The Far West and Sunset loops were like that, but slightly better. In the coast and other Triple-A leagues life was streamlined. It was in your contract that you got Grade A transportation and the best hotels.
Mostly you went by air. But it was in your contract that they couldn’t make you fly. Some of the veterans, like Red Mann and Guy Fletcher, often backed away from air trips.
Bud said that for a spell, when he was with Seattle, he was running a baseball school for the Rainiers. They let the club go south without him. The pitchers ran into trouble in San Francisco, so the front office decided Bud had to go down and help out.
• • •
He was on the field in Seattle, teaching the kids, at 1 p.m. In uniform. He was on a place bound for San Francisco at 3 p.m. He pitched for the Rainiers that night and was back in his hotel room in Seattle by 2 a.m.
The season he spent with the House of David was the worst. Every stop was a one-night stand. Big towns and whistle-stops but mainly the latter. Shower at the park or shower at the hotel. There was Battle Mountain, for instance.

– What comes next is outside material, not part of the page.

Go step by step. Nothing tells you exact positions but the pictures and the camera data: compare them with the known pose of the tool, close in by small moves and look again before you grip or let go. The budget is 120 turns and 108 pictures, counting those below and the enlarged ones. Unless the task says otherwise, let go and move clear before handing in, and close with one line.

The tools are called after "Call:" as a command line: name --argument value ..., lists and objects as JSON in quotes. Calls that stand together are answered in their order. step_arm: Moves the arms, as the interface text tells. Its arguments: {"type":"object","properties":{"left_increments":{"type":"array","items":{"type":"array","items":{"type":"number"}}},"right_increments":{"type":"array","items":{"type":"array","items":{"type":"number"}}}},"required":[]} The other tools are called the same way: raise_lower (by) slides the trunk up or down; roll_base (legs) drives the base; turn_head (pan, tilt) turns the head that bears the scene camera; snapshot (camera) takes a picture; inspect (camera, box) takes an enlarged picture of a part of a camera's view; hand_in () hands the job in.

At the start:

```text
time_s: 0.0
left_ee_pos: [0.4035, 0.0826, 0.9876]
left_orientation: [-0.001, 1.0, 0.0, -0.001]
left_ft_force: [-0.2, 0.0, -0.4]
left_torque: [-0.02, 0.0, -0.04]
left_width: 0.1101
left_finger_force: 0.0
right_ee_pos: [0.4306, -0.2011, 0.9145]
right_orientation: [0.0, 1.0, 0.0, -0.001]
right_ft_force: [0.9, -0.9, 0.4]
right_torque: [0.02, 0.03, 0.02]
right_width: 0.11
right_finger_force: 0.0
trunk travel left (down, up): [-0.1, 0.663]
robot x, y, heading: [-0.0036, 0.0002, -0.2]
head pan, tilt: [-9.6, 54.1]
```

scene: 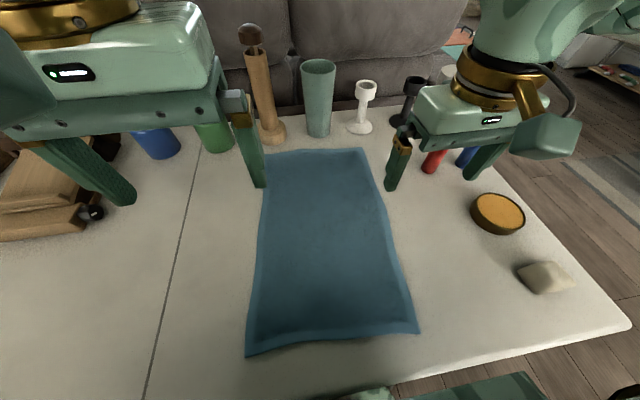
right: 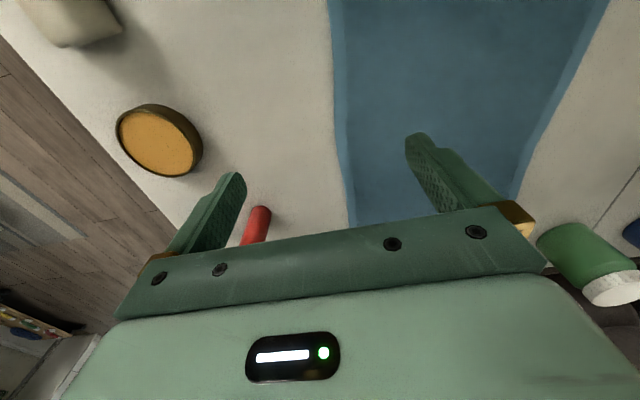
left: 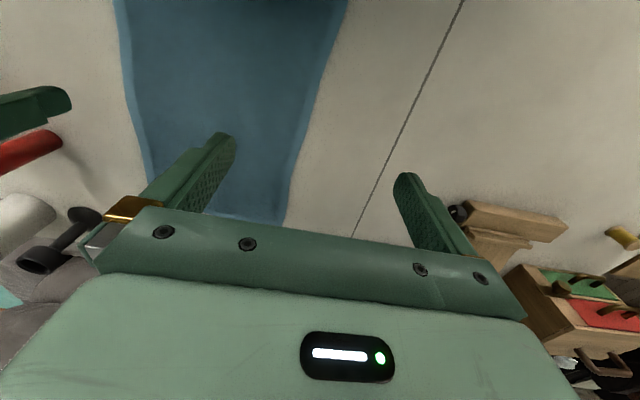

It is smack in the middle of Nevada. The ball park is just a big alkali field. No stands. Fans nose their cars to the edge of the field and the team passes the hat. That was one place, I said, where they had to shower at the hotel, then? “No,” Bud said. “You might say that town had a few short-comings. There wasn’t but two bathtubs in the whole town, and neither of them was at the hotel.

NON WIL BASEBALL NEWS
Fans, Laws, President All Blue in the South

COLUMBIA, S.C., July 27—Baseball ticket taker Henry Suydam got a complaint from a fan.
"Why," Suydam was asked did South Atlantic Baseball League president Earl Blue "rule out Sunday baseball at Greenville?"
"He didn't," Suydam explained, "the Greenville City Council ruled it out."
"I saw in the paper about it," declared the unconvinced fan. "It said "blue law invoked"."